Je souhaite débuter par le choix de la chanson In My Mind du groupe The Wallners, que l’on entend à plusieurs reprises dans le film. Qu’est-ce qui vous a amené à ce choix mélancolique et apaisant à la fois?

C’est la première fois que quelqu’un me pose une question sur cette chanson, merci (il lève les deux pouces en l’air, ndlr). A la base, en écrivant les premières versions du scénario à l’automne 2020, j’avais une autre chanson en tête, il s’agissait de A Whiter Shade of Pale de Procol Harum. Elle faisait pleinement partie du scénario. Pourtant j’avais déjà un pressentiment : je craignais que cette chanson donne l’impression que tout dans le film était un peu rétro. J’écrivais l’histoire de personnages âgés de 25 ans et je leur proposais une musique qui datait du temps de leur grand-père et de leur grand-mère. Je me suis demandé si ça voulait dire que j’étais moi-même déjà en train de devenir un petit vieux avec de la bave au coin des lèvres, condamné à regarder ces jeunes avec un regard vide. J’avais l’impression que prendre cette chanson des années 60 serait comme dire aux jeunes que nous, les gens de cette génération, avons eu des étés bien meilleurs qu’eux, et qu’ils ne font que vivre dans nos restes, nos ruines.

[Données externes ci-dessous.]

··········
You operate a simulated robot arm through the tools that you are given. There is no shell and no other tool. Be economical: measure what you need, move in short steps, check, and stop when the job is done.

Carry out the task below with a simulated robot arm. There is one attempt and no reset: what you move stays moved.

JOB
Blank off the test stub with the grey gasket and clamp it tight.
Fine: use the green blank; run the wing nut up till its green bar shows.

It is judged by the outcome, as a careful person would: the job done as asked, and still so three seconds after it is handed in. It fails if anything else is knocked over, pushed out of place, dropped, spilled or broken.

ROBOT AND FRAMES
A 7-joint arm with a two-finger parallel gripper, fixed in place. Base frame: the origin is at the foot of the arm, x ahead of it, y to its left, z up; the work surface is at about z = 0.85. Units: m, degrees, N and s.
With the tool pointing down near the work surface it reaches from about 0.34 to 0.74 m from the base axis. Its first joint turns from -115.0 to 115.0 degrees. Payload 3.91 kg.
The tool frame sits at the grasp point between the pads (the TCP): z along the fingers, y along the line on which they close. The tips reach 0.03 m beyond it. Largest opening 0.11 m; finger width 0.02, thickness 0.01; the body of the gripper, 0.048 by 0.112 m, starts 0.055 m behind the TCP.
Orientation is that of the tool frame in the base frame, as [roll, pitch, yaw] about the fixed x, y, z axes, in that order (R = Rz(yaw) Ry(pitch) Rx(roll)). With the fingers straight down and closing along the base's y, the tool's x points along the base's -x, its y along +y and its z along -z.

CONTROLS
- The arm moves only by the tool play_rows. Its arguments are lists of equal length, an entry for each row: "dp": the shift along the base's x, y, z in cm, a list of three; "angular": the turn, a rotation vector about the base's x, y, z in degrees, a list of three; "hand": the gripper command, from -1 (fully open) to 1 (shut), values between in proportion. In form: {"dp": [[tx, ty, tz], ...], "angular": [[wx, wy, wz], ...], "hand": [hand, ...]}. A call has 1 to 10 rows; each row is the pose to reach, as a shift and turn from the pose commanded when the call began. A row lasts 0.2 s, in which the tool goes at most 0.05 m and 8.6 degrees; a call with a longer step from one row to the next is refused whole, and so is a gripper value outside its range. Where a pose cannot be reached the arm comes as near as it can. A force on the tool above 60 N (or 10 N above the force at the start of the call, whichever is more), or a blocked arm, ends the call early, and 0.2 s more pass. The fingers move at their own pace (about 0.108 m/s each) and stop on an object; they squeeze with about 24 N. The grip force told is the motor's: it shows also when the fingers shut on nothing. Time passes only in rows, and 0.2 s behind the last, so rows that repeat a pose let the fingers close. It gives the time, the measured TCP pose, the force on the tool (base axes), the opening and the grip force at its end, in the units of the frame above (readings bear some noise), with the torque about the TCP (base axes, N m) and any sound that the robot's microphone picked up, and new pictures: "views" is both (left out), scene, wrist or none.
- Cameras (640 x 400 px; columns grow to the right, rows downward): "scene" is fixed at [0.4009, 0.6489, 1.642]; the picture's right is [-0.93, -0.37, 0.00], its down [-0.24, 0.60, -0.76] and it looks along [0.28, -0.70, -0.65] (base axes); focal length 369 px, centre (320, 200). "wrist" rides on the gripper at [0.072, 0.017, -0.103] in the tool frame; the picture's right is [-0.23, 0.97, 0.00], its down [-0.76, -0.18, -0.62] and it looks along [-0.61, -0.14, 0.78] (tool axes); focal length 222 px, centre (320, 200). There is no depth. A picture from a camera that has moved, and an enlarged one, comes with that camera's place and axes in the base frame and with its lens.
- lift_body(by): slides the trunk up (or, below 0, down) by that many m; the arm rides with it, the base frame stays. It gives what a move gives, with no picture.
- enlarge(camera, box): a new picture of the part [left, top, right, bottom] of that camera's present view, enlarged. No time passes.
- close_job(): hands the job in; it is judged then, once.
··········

Puis, un jour, je faisais un voyage en voiture et à la radio j’ai entendu ce groupe autrichien, The Wallners, qui présentait leur morceau In My Mind. Comme j’étais rempli de doute sur mon scenario, sur moi-même, sur mon point de vue, cette chanson reflétait parfaitement mon état d’esprit. Ma fille est une véritable experte en musique, à l’époque elle avait 25 ans et maintenant 27. Elle connait absolument tout et elle passe tous ses weekends au Berghain. Je lui ai donné à lire le scénario en écoutant le morceau et ouf, elle a levé les pouces.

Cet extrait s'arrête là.